WASHINGTON — New Mexico’s political, labor and business communities are divided over legislation that would overturn a National Labor Relations Board ruling allowing union organizers to conduct swiftly held “snap elections” in workplaces.
The U.S. House this week voted 235-188 — along nearly straight party lines — to overturn a recent NLRB ruling that permits union elections 10 days after employees call for them. The bill is not expected to pass the Democratic-controlled Senate.
Rep. John Kline, R-Minnesota, sponsor of the legislation, said it was an effort to stop an “activist” NLRB. His bill calls for a 35-day period after the filing of a petition with the NLRB before a union election could take place. Under previous rules, votes had to be held 45 to 60 days after a union gathered enough signatures to file a petition.

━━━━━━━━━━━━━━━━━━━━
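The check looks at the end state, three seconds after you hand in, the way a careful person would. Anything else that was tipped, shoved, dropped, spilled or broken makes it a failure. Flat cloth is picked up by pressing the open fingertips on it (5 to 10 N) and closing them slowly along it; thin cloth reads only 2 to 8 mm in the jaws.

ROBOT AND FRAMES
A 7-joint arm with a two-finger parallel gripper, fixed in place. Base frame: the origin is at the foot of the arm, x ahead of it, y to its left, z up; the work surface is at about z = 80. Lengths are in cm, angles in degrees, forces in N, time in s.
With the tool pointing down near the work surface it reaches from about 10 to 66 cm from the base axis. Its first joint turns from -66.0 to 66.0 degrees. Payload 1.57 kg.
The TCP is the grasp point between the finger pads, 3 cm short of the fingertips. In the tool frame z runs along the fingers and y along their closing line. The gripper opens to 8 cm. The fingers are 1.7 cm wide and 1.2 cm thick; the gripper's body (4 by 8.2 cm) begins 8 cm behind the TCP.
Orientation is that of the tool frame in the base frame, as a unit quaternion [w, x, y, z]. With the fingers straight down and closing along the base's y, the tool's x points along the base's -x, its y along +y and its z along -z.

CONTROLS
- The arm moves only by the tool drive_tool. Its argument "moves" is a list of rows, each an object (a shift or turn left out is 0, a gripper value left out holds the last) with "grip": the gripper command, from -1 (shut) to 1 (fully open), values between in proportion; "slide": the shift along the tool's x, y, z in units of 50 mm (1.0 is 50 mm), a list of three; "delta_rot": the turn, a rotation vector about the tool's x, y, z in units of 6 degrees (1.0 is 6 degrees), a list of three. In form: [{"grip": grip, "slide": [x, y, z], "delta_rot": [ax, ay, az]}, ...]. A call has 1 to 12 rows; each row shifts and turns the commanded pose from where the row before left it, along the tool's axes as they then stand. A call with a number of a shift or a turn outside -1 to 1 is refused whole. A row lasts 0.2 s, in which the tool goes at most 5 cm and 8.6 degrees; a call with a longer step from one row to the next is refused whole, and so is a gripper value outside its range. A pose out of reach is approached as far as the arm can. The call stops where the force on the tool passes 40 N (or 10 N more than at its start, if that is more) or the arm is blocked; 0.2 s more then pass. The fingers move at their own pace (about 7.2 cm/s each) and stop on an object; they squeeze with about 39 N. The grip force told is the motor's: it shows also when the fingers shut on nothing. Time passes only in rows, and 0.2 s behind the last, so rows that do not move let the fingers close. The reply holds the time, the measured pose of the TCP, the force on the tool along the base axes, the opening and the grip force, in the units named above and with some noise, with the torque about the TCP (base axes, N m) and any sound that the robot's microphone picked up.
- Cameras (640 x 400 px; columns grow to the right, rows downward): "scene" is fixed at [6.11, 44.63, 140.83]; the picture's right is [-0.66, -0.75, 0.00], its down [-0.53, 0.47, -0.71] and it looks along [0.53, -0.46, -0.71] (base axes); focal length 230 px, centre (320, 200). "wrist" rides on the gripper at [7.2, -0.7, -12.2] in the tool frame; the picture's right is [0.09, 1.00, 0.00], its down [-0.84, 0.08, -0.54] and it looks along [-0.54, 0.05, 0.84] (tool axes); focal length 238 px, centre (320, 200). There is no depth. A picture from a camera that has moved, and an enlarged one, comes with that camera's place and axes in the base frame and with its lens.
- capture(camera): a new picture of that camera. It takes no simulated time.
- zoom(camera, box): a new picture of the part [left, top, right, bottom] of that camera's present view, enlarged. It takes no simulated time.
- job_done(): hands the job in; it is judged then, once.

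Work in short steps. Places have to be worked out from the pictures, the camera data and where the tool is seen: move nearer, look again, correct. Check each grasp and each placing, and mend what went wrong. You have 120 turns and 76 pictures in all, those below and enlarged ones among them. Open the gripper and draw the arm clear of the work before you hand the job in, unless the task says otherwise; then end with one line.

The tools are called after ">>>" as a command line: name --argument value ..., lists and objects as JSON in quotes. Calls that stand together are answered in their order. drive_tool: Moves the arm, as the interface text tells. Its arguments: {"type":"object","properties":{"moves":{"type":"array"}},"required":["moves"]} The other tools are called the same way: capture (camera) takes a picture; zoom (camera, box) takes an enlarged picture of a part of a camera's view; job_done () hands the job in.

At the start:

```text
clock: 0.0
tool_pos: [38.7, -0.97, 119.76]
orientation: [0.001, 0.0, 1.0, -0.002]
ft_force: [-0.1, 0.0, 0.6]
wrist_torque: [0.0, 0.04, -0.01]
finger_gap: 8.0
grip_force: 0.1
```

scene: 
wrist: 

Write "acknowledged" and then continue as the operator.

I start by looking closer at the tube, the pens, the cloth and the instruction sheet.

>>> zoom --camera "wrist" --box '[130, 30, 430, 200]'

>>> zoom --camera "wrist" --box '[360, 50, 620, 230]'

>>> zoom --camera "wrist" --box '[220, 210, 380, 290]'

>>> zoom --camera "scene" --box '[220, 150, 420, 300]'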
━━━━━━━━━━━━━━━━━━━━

“The board’s (ruling) isn’t about modernizing the election process,” Kline said. “This is a draconian effort to stifle employer speech and ambush workers with a union election. Less debate, less information, and less opposition — that is Big Labor’s approach to workers’ free choice, and it is being rapidly implemented by the activist NLRB.”
Republicans, including Rep. Steve Pearce of New Mexico, contend the legislation would allow employers a fair amount of time to present their case against unionization and gives employees time to digest the pros and cons of joining a union.
Most Democrats, including all four in New Mexico’s congressional delegation, oppose the Kline bill. House Minority Leader Nancy Pelosi, D-Calif., called it an assault on the middle class.
Jon Hendry, president of the New Mexico Federation of Labor, told the Journal that labor unions in New Mexico support the NLRB decision. He also said political candidates’ position on the issue would be a “litmus test” in next year’s elections.
“The problem is, the longer the vote takes the more employers have one-sided access (to their employees) to threaten, intimidate or do whatever they need to do to keep the union out of there,” Hendry said. “It’s undemocratic and un-American.”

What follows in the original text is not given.